--- Stored data ---
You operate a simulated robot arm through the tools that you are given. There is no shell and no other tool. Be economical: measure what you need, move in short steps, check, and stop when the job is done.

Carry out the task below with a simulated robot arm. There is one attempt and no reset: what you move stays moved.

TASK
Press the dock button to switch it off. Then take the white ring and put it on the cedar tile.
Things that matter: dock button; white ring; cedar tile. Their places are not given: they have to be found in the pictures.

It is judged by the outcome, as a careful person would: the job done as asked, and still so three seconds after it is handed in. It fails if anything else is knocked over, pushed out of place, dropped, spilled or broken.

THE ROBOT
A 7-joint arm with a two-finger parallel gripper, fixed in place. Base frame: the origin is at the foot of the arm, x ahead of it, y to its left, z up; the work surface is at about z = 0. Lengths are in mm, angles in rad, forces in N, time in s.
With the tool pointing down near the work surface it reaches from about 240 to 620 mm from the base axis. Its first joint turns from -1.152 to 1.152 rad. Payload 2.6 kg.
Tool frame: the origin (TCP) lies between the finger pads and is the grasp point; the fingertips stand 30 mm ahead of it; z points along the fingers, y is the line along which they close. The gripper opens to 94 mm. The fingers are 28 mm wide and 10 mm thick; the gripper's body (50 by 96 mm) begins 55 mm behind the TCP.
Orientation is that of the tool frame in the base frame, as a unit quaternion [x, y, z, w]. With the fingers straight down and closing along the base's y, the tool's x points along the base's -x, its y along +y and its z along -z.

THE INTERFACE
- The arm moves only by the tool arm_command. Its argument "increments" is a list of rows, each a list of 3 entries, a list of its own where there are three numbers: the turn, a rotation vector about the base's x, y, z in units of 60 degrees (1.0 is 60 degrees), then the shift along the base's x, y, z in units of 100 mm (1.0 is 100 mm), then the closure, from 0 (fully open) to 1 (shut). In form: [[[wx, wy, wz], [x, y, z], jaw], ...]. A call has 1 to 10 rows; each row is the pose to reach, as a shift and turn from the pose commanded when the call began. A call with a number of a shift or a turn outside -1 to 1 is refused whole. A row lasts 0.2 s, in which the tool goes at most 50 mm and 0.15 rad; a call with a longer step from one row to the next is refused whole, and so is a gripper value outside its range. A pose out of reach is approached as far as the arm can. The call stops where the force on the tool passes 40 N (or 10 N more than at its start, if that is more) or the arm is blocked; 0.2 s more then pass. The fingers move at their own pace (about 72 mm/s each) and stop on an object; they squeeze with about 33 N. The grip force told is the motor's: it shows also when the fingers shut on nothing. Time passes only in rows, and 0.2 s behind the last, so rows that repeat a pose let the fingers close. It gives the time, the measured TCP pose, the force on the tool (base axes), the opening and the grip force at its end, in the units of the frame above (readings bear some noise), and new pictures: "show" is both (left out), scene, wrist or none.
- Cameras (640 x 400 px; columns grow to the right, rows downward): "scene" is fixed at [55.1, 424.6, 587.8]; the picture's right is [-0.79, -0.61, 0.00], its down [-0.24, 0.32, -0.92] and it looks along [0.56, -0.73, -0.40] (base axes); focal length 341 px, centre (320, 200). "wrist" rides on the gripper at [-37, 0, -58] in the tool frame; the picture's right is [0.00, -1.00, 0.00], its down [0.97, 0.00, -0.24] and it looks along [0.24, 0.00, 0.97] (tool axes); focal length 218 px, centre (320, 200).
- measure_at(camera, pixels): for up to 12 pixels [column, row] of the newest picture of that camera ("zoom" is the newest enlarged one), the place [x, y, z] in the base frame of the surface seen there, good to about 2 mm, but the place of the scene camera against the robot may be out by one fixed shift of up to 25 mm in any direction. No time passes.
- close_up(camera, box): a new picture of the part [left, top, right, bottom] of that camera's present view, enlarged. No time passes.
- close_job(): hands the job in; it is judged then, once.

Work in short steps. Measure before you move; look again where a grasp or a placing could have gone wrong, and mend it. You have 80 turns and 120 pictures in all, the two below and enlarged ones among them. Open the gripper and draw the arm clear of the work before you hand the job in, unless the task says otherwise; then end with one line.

--- What is needed ---
Show each line holding the word "white".

--- Task result ---
Press the dock button to switch it off. Then take the white ring and put it on the cedar tile.
Things that matter: dock button; white ring; cedar tile. Their places are not given: they have to be found in the pictures.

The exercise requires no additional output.